▸ REQUIRED TASK
Transcribe all of the material exactly.

------------------------------------------------------------

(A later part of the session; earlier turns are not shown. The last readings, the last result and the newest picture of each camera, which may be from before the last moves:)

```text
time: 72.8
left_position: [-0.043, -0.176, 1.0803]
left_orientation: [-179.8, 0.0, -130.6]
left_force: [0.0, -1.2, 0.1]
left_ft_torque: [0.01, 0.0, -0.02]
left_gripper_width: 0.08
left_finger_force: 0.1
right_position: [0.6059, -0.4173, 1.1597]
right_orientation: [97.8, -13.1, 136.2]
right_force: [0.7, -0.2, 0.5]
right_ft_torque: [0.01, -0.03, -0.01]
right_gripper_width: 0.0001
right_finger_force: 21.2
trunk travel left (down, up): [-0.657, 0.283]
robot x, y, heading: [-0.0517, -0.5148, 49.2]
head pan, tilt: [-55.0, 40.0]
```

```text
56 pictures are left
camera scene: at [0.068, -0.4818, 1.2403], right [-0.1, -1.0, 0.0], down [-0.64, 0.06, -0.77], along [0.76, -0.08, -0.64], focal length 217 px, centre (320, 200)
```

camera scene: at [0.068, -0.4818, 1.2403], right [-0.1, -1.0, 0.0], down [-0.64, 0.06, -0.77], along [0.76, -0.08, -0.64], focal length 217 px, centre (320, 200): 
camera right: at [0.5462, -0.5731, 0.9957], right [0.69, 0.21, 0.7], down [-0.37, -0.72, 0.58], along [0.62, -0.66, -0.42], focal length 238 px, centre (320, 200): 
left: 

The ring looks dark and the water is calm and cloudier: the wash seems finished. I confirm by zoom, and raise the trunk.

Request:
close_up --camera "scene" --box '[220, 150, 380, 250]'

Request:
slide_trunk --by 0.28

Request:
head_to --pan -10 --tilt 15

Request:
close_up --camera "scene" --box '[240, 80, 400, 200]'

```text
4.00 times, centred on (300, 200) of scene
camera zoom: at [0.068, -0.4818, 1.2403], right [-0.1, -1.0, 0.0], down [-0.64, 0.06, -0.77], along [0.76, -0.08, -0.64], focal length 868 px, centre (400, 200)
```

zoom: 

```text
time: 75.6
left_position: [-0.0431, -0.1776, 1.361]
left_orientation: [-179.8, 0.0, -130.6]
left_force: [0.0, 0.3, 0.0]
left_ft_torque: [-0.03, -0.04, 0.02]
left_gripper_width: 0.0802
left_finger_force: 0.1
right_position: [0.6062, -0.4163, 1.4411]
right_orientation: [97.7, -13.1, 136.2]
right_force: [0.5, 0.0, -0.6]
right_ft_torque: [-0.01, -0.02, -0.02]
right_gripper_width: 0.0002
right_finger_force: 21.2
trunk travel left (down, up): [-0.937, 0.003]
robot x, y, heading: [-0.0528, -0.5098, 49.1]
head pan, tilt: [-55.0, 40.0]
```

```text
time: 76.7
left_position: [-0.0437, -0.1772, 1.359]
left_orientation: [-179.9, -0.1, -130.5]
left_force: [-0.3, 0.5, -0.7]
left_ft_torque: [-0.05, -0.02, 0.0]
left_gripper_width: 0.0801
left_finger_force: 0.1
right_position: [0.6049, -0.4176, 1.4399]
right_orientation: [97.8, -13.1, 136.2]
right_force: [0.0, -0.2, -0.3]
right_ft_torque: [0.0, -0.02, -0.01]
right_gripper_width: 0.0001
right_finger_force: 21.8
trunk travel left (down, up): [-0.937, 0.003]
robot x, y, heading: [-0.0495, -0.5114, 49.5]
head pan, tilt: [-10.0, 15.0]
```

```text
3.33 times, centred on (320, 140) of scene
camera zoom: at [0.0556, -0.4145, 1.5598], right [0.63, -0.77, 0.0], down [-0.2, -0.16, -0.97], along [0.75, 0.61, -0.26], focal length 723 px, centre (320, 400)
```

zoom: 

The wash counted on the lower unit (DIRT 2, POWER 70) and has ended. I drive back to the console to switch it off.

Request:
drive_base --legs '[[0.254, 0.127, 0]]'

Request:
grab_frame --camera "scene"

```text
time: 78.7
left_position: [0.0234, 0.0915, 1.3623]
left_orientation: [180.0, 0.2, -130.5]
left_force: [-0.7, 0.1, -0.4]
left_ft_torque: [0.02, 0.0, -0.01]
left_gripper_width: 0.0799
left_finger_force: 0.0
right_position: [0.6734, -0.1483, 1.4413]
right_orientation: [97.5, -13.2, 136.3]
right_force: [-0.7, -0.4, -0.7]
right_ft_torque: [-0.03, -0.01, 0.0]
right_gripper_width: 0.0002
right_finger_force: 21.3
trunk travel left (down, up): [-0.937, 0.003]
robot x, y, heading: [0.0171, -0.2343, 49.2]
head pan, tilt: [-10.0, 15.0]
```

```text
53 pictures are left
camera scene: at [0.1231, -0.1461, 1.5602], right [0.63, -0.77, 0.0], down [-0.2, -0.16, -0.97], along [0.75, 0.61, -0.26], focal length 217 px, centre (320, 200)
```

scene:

------------------------------------------------------------

▸ ANSWER FOR THE TASK
(A later part of the session; earlier turns are not shown. The last readings, the last result and the newest picture of each camera, which may be from before the last moves:)

```text
time: 72.8
left_position: [-0.043, -0.176, 1.0803]
left_orientation: [-179.8, 0.0, -130.6]
left_force: [0.0, -1.2, 0.1]
left_ft_torque: [0.01, 0.0, -0.02]
left_gripper_width: 0.08
left_finger_force: 0.1
right_position: [0.6059, -0.4173, 1.1597]
right_orientation: [97.8, -13.1, 136.2]
right_force: [0.7, -0.2, 0.5]
right_ft_torque: [0.01, -0.03, -0.01]
right_gripper_width: 0.0001
right_finger_force: 21.2
trunk travel left (down, up): [-0.657, 0.283]
robot x, y, heading: [-0.0517, -0.5148, 49.2]
head pan, tilt: [-55.0, 40.0]
```

```text
56 pictures are left
camera scene: at [0.068, -0.4818, 1.2403], right [-0.1, -1.0, 0.0], down [-0.64, 0.06, -0.77], along [0.76, -0.08, -0.64], focal length 217 px, centre (320, 200)
```

camera scene: at [0.068, -0.4818, 1.2403], right [-0.1, -1.0, 0.0], down [-0.64, 0.06, -0.77], along [0.76, -0.08, -0.64], focal length 217 px, centre (320, 200): 
camera right: at [0.5462, -0.5731, 0.9957], right [0.69, 0.21, 0.7], down [-0.37, -0.72, 0.58], along [0.62, -0.66, -0.42], focal length 238 px, centre (320, 200): 
left: 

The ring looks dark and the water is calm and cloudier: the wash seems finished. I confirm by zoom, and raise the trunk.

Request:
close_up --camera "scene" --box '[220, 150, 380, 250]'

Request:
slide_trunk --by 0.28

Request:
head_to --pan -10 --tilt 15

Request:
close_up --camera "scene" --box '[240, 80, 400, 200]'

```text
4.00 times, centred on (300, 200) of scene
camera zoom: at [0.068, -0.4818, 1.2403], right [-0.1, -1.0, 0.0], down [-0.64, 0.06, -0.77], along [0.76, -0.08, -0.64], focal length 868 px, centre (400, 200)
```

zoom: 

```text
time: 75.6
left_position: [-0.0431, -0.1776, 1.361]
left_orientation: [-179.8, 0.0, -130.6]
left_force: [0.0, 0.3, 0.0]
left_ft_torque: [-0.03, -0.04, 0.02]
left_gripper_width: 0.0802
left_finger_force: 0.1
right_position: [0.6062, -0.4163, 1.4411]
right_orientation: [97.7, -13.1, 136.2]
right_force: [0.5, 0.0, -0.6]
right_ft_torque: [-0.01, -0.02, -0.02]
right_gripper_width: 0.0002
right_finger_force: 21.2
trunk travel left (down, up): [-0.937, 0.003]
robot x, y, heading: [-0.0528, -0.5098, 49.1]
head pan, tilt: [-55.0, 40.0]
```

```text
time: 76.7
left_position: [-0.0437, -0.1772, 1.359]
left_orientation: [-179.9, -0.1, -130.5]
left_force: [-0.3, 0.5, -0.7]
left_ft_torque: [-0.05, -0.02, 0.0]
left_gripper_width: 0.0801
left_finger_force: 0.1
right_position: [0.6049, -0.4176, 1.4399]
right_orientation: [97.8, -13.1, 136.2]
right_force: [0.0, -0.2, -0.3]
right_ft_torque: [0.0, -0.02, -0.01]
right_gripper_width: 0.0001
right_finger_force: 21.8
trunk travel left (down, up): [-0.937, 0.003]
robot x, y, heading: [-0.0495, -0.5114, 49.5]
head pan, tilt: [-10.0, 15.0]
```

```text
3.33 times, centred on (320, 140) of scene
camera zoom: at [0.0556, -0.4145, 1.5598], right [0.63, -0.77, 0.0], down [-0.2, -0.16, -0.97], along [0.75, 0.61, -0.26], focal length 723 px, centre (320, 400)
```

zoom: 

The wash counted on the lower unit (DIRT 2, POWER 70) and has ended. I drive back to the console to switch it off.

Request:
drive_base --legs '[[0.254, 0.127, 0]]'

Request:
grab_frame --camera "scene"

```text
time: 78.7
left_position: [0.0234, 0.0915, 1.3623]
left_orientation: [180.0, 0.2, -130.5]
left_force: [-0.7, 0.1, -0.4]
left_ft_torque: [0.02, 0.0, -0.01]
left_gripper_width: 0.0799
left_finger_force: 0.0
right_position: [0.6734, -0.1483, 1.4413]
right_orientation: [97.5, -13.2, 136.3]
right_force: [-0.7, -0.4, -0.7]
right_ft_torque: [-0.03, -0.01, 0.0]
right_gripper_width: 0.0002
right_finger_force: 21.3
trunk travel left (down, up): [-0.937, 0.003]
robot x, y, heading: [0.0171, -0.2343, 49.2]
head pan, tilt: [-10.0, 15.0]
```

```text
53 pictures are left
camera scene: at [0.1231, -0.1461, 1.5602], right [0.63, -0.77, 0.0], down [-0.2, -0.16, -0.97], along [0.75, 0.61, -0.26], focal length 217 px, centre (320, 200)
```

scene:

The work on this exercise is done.